#### Source extract:
⟨

Enorme Präzision mit eigenem Profil
Wieder einmal begeisterte der Posaunist Nils Wogram in Schwäbisch Hall. Mit seinem bewährten Quartett „Root 70“ spürte er in der Hospitalkirche bei einem gemeinsamen Konzert des örtlichen Jazzclubs und des städtischen Kulturbüros die diversen Wurzeln der afro-amerikanischen Musik auf.
2007, bei der allerersten Ausgabe des Haller Jazz-Art-Festivals, konzertierte Nils Wogram in der Hospitalkirche zusammen mit dem russischen Pianisten Simon Nabatov. Zwei Jahre danach stellte der 1972 in Braunschweig geborene Posaunist sein vielgelobtes Ensemble „Root 70“ im Theatersaal des Alten Schlachthauses vor. Jetzt hat ihn Dietmar Winter, Vorsitzender des Jazzclubs, erneut nach Schwäbisch Hall verpflichtet. Die Besetzung von „Root 70“ ist die gleiche geblieben, doch etliche der ausgefeilten Kompositionen sind nun ganz aktuell und noch nicht auf CD dokumentiert.

⟩

#### Brief:
Type the source extract over again with no edits.

#### Data block:
⟨

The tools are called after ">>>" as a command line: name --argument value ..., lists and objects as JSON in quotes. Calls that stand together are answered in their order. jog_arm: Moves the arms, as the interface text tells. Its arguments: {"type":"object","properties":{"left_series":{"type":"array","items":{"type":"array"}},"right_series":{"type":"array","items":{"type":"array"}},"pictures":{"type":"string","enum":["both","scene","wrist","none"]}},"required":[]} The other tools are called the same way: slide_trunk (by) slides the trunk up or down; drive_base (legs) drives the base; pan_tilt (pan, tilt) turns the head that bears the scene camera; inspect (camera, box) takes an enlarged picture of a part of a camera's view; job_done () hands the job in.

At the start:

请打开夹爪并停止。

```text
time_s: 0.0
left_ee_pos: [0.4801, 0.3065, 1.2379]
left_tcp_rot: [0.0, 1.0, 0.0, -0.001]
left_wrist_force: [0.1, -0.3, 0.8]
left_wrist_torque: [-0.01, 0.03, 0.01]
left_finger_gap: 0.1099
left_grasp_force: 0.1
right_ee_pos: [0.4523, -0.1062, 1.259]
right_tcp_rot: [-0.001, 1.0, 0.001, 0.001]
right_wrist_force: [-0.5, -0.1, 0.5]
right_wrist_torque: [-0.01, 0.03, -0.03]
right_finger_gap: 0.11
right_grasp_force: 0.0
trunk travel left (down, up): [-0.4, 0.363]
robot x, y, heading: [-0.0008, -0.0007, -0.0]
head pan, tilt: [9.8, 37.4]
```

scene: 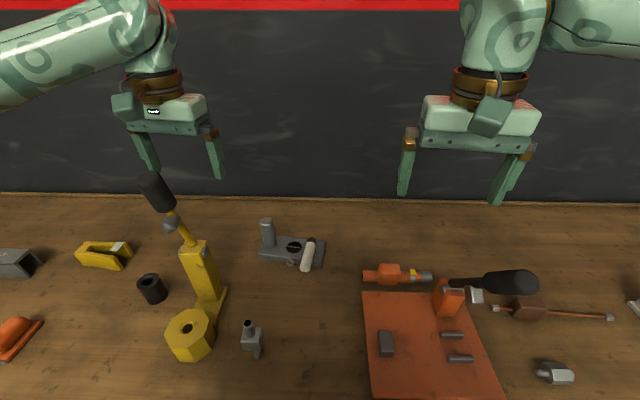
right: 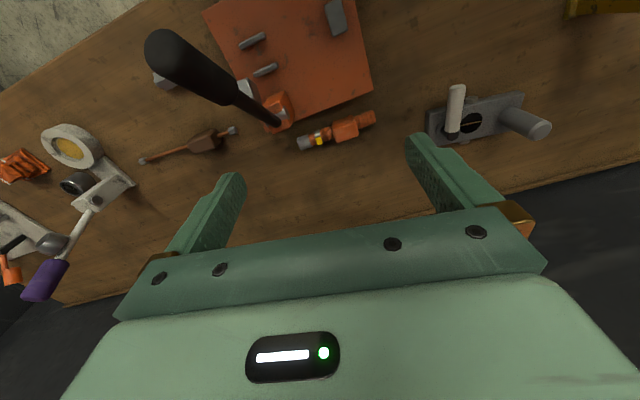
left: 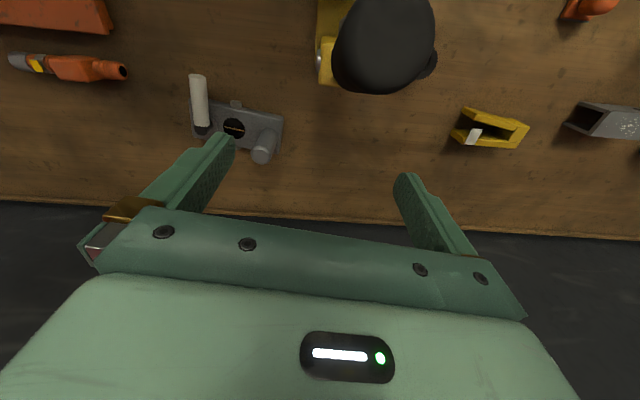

⟩

#### Response to the exercise:
Enorme Präzision mit eigenem Profil
Wieder einmal begeisterte der Posaunist Nils Wogram in Schwäbisch Hall. Mit seinem bewährten Quartett „Root 70“ spürte er in der Hospitalkirche bei einem gemeinsamen Konzert des örtlichen Jazzclubs und des städtischen Kulturbüros die diversen Wurzeln der afro-amerikanischen Musik auf.
2007, bei der allerersten Ausgabe des Haller Jazz-Art-Festivals, konzertierte Nils Wogram in der Hospitalkirche zusammen mit dem russischen Pianisten Simon Nabatov. Zwei Jahre danach stellte der 1972 in Braunschweig geborene Posaunist sein vielgelobtes Ensemble „Root 70“ im Theatersaal des Alten Schlachthauses vor. Jetzt hat ihn Dietmar Winter, Vorsitzender des Jazzclubs, erneut nach Schwäbisch Hall verpflichtet. Die Besetzung von „Root 70“ ist die gleiche geblieben, doch etliche der ausgefeilten Kompositionen sind nun ganz aktuell und noch nicht auf CD dokumentiert.